Cervantes’ Literary Legacy: Don Quixote and the Picaresque Novel

Miguel de Cervantes: Life and Literary Legacy

Cervantes’ Biography

The biography of Miguel de Cervantes is divided into two stages: the illusion of a heroic youth and the disillusionment of maturity, full of problems. Miguel de Cervantes was born in Alcalá de Henares in 1547. In 1569, he moved to Italy, and two years later, he fought in the Battle of Lepanto against the Turks, where an arquebus shot rendered his left hand useless. Upon returning to Spain, he was captured in Algiers and remained captive for five years.

Rescued by Trinitarian friars, he settled in Madrid, where, to make a living, he wrote plays. He became a tax collector, but due to accounting irregularities, he was jailed. He died on April 23, 1616.

The Picaresque Novel

Characteristics of the Picaresque Genre

  • The work is a fictional autobiography told in the first person.
  • The story is based on a succession of episodic memories from the perspective of a narrator who offers his vision of the world.
  • The action is a touring narrative: the rogue goes from master to master and from place to place.
  • The events are subordinated to a predetermined end.
  • It follows a chronological evolution from childhood to maturity.
  • There are temporal confluences, interspersed with the narrator’s views as an adult and as a child.

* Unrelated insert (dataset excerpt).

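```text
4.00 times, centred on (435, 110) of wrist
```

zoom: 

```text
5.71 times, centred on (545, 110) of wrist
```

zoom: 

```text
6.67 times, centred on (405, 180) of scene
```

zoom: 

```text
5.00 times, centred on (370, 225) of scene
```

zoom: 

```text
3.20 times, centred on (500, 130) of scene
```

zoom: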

Characteristics of the Rogue

  • Anti-heroic attitude.
  • Presents family origins with irony.
  • Works as a servant of many masters, allowing the narrator to criticize various strata of society.
  • Acts motivated by hunger.
  • Suffers with resignation, looking to move up the social ladder.
  • Quickly goes from innocence to evil and has a warped code of honor.
  • Has resilience and is not materialistic.

Cervantes’ Works

The Pastoral and Byzantine Novel

Cervantes’s first novel, The Galatea, is a pastoral novel of an idealistic character, which develops the theme of love between shepherds in the ideal setting of the locus amoenus. Also in this vein is the idealistic Byzantine novel, The Works of Persiles and Sigismunda.

Exemplary Novels

The short novels under the title of Exemplary Novels express their connection to the medieval exempla, as each contains a moral lesson, adhering to the classical ideal of teaching while delighting.

Don Quixote

Between 1605 and 1615, Avellaneda published a continuation of Don Quixote, and Cervantes sought to convince the reader that the real Don Quixote is the one written in his books. After reading many books, Alonso Quijano’s brain “dries out.” The process of the development of the character seems to have been complex: originally conceived as a short story, it would have been similar to any of the Exemplary Novels.

Originality and Narrative Approach in Don Quixote

  • Symbolizes the theme of madness.
  • Uses typical romantic motifs of the time.
  • Maintains the theme of courtly love.

Don Quixote also presents contradictions with previous genres:

  • The protagonist is an old, noble, and poor character, in contrast to the strong, noble, and heroic knights of chivalric romances.
  • Books of chivalry offered a remote, mythical world, while Cervantes uses immediate reality.
  • The work identifies heroism with madness.
  • The creator uses the transformation of reality as a narrative element.